START Passage provided
Generosidade é uma das marcas da paróquia da Trafaria. À nossa chegada, prova disso mesmo. Um grupo de crianças, de uma creche do Monte da Caparica, vem até ali com as suas educadoras para entregar bens alimentares a algumas das pessoas mais carenciadas da comunidade.
«Apesar de esta ser uma comunidade pobre e de as pessoas terem poucos recursos, são generosas quer no grupo que trabalha e que são os meus diretos colaboradores, quer nas pessoas que, não colaborando no trabalho propriamente dito, vão ajudando, por exemplo, com rifas e donativos. Cumpre-se aqui, muitas vezes, o Evangelho e aqueles que menos têm são os que mais facilmente conseguem ajudar. Talvez por serem os mais capazes de compreender as necessidades, entendem o significado de solidariedade e da caridade», diz-nos o pároco.
«No entanto – diz ainda o prior – nem sempre é fácil identificar as pessoas que vivem em carência. Às vezes numa pequena conversa é que nos apercebemos das necessidades das pessoas. Queremos manter uma certa discrição nestas coisas e pretendemos que assim se mantenha, para proteger as pessoas que desabafam connosco. Há pessoas que sabemos que precisam de ser ajudadas e nós ajudamo-las, discretamente».
END Passage provided
START Data lines
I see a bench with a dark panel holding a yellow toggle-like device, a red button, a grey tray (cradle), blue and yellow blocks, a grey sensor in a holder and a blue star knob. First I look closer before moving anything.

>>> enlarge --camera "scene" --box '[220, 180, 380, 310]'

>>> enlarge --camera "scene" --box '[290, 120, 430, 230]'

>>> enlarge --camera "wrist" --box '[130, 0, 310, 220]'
END Data lines
START Data lines
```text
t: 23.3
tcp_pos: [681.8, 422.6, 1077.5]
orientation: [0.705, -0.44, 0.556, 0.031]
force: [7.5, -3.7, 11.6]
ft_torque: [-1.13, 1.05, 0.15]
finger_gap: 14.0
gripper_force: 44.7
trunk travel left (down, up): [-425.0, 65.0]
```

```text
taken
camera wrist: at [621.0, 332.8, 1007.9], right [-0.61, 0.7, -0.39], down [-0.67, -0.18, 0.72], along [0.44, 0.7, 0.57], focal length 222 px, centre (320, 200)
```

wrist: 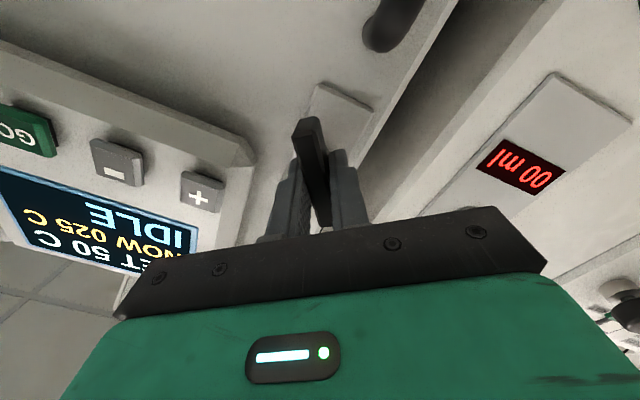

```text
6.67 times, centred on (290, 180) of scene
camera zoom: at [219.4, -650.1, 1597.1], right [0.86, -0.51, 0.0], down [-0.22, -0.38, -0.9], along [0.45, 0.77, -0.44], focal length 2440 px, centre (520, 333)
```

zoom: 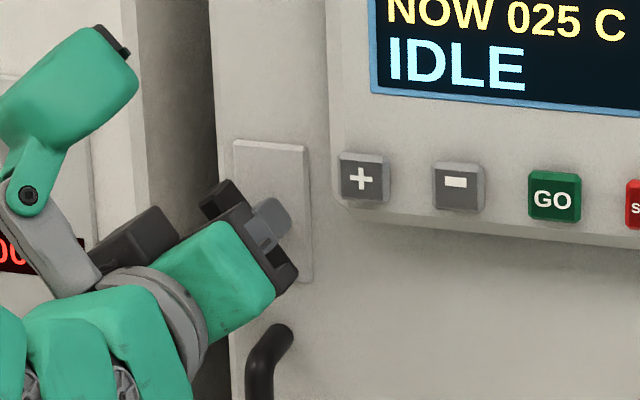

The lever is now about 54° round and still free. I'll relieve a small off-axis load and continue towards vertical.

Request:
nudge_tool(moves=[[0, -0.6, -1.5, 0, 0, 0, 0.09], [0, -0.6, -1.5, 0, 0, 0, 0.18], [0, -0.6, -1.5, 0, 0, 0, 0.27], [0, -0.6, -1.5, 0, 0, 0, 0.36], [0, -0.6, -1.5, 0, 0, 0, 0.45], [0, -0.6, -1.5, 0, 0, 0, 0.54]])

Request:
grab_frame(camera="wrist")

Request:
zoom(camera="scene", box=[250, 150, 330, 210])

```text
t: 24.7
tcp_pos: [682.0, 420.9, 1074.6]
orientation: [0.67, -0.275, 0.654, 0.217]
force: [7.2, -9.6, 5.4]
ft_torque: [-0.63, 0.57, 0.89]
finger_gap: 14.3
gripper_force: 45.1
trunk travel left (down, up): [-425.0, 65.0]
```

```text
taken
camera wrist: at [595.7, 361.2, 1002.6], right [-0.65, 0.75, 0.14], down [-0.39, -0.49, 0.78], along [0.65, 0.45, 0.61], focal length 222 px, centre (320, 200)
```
END Data lines
What does the passage provided say from "Generosidade é uma" through "diz-nos o pároco."? Give the exact wording.

Generosidade é uma das marcas da paróquia da Trafaria. À nossa chegada, prova disso mesmo. Um grupo de crianças, de uma creche do Monte da Caparica, vem até ali com as suas educadoras para entregar bens alimentares a algumas das pessoas mais carenciadas da comunidade.
«Apesar de esta ser uma comunidade pobre e de as pessoas terem poucos recursos, são generosas quer no grupo que trabalha e que são os meus diretos colaboradores, quer nas pessoas que, não colaborando no trabalho propriamente dito, vão ajudando, por exemplo, com rifas e donativos. Cumpre-se aqui, muitas vezes, o Evangelho e aqueles que menos têm são os que mais facilmente conseguem ajudar. Talvez por serem os mais capazes de compreender as necessidades, entendem o significado de solidariedade e da caridade», diz-nos o pároco.